:: EXTRACT TO READ ::
::::::

Can be reached from many directions, the best of which might be from the track opposite the car park at the foot of Chapel Carn Brea then across Tredinney Common, keeping the disused china clay works on your right. Alternatively approach from Carn Euny.

This is what Craig Weatherhill says in his book ‘Belerion: Ancient Sites of Land’s End’ (Cornwall Books, 1981)...“On the summit of the hill is a circular area 75m across, marked out by a low bank of earth and scattered stones, which is nowhere more than 0.9m high. A shallow encircling ditch has virtually disapppeared. In the centre of the enclosure are three small circular banks of earth and gravel arranged in a tight triangular plan; the edges of two actually join. There is no sign of the ‘continuous stones pitched on end’ mentioned by Dr Borlase. The largest and best preserved of these circles, now containing the OS triangulation pillar, is 11.8m in diameter; the others are 7.9m and 9.1m across. Whether they are the remains of hut circles or ring barrows is not yet known.

::::::

:: PROVIDED DATA ::
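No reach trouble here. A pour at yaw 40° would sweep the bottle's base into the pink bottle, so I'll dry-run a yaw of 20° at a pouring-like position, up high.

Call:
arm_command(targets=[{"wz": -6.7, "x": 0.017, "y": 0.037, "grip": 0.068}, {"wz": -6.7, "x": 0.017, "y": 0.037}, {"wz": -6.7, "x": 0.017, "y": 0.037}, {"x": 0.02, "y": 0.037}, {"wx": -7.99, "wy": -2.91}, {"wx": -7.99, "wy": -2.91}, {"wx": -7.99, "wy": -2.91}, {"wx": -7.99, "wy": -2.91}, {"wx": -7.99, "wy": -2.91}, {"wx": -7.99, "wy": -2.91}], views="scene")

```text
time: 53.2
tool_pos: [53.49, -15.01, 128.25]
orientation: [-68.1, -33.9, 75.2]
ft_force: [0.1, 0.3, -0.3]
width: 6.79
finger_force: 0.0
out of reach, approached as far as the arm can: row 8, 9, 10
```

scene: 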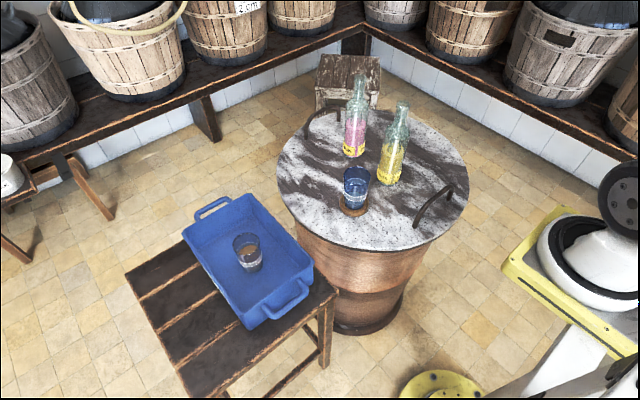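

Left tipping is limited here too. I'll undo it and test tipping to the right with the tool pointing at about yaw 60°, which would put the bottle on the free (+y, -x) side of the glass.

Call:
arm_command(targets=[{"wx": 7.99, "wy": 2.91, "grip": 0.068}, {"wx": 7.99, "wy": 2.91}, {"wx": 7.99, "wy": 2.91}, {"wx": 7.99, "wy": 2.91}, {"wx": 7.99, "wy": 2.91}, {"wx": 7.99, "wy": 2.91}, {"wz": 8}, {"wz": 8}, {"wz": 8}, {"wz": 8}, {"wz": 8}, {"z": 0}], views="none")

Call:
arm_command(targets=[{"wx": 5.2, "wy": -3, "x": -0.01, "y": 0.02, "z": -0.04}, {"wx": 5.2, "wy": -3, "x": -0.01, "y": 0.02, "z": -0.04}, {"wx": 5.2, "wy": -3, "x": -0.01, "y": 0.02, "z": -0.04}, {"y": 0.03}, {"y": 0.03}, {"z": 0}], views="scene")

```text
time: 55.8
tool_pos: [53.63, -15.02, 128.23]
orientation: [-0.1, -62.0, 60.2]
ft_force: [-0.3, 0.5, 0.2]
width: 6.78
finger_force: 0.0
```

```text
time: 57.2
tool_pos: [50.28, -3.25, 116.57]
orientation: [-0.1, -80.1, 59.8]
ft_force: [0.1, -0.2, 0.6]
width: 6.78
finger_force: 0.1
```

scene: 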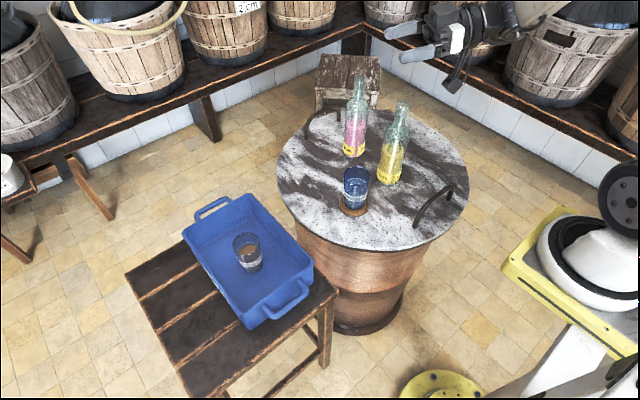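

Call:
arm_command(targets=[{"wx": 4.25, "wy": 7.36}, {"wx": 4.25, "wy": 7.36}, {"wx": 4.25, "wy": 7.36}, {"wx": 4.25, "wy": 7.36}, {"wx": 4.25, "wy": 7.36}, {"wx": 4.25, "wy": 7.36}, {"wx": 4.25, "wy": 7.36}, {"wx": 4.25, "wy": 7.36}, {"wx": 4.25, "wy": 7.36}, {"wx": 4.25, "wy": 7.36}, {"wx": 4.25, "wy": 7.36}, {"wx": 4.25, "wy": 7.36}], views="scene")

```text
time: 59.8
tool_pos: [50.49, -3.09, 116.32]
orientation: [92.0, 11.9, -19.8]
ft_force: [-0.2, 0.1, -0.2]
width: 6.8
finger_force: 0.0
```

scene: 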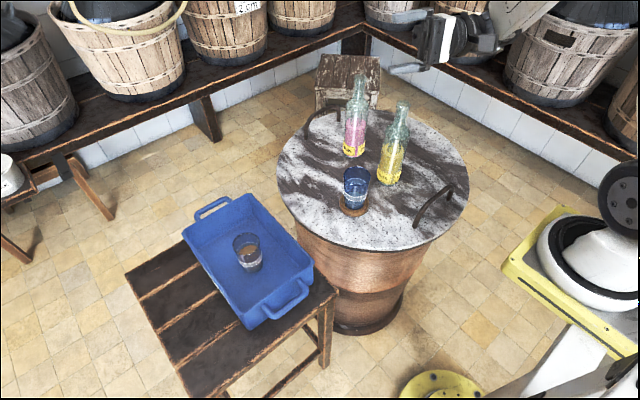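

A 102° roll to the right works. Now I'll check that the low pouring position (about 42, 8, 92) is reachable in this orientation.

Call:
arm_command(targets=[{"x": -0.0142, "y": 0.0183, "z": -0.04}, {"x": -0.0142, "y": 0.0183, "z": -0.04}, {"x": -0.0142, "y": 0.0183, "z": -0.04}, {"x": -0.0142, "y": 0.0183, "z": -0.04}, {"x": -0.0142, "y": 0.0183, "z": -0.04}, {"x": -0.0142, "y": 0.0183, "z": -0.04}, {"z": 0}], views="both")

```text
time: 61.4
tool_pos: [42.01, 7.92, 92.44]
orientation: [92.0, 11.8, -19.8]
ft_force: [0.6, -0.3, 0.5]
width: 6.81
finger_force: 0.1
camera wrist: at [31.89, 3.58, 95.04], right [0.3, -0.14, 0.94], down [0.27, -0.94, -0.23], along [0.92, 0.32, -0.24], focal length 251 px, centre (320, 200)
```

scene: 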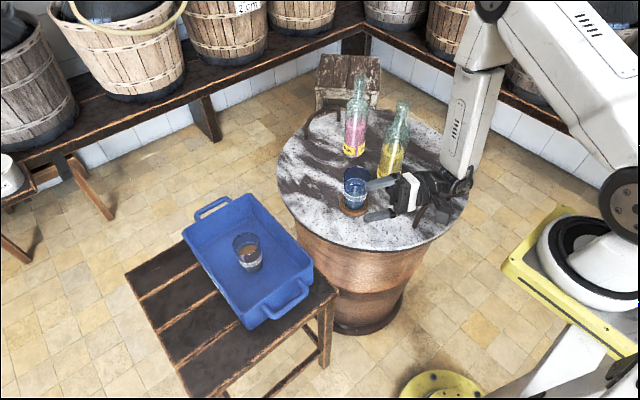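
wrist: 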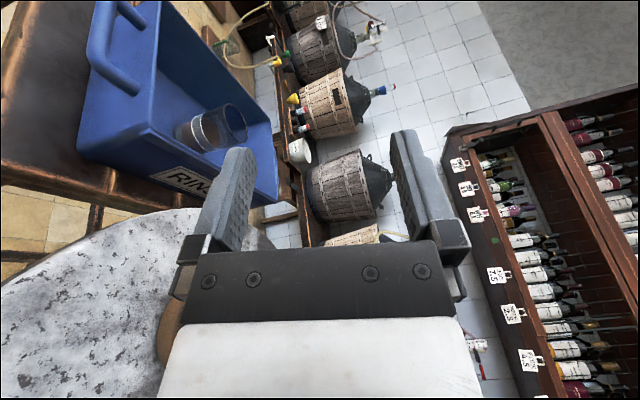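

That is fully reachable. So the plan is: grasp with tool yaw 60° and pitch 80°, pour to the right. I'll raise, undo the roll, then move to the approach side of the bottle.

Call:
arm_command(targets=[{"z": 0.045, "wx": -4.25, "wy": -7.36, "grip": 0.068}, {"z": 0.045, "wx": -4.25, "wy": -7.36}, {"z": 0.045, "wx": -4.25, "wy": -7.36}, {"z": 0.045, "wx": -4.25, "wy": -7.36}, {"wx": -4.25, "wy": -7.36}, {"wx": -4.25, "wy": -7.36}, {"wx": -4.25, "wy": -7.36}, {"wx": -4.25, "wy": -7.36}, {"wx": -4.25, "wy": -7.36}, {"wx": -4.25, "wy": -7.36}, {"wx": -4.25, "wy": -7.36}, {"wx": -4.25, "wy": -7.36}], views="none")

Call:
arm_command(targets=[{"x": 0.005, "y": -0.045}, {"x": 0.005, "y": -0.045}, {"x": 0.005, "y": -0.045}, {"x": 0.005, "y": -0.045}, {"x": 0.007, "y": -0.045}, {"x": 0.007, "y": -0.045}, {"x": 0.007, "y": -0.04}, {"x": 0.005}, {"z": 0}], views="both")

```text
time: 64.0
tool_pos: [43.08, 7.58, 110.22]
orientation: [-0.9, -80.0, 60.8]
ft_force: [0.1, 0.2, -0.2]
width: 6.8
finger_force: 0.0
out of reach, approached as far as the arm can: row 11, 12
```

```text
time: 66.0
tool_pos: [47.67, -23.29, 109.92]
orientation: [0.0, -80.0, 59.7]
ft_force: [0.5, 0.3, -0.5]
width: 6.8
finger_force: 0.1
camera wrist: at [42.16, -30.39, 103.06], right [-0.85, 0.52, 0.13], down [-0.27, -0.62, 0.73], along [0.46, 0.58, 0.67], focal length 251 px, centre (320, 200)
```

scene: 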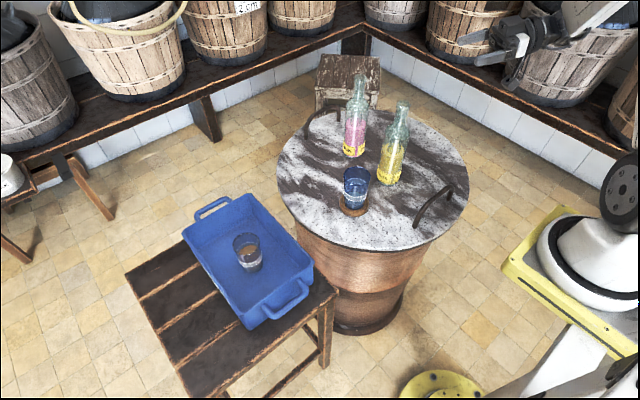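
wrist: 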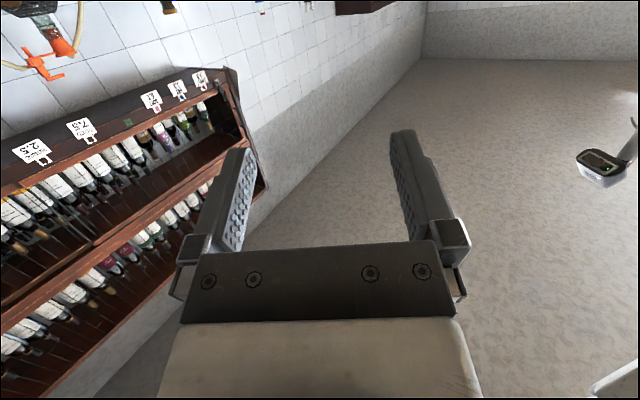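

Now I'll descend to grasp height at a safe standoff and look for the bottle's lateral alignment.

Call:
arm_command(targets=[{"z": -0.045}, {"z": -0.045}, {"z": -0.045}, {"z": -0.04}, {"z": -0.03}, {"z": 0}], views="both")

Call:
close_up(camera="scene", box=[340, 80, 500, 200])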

::::::

:: TASK PROMPT ::
Pick up the extract to read at the point where it stops and go on.

:: RESPONSE FOR THIS EXERCISE ::
What Bartinne Castle actually was is also a mystery. Even though the enclosing bank has been extensively robbed, it seems that it was never strong enough to have been of any defensive value. Perhaps, as Dr Borlase suggested, it was a hill fort, traced out, begun, but never finished. It could be that an alternative site was found at Caer Bran on the next hill. Another suggestion is that Bartinne may have been a huge disc barrow.
pure joy Posted by pure joy
19th February 2003ce

Comments (1)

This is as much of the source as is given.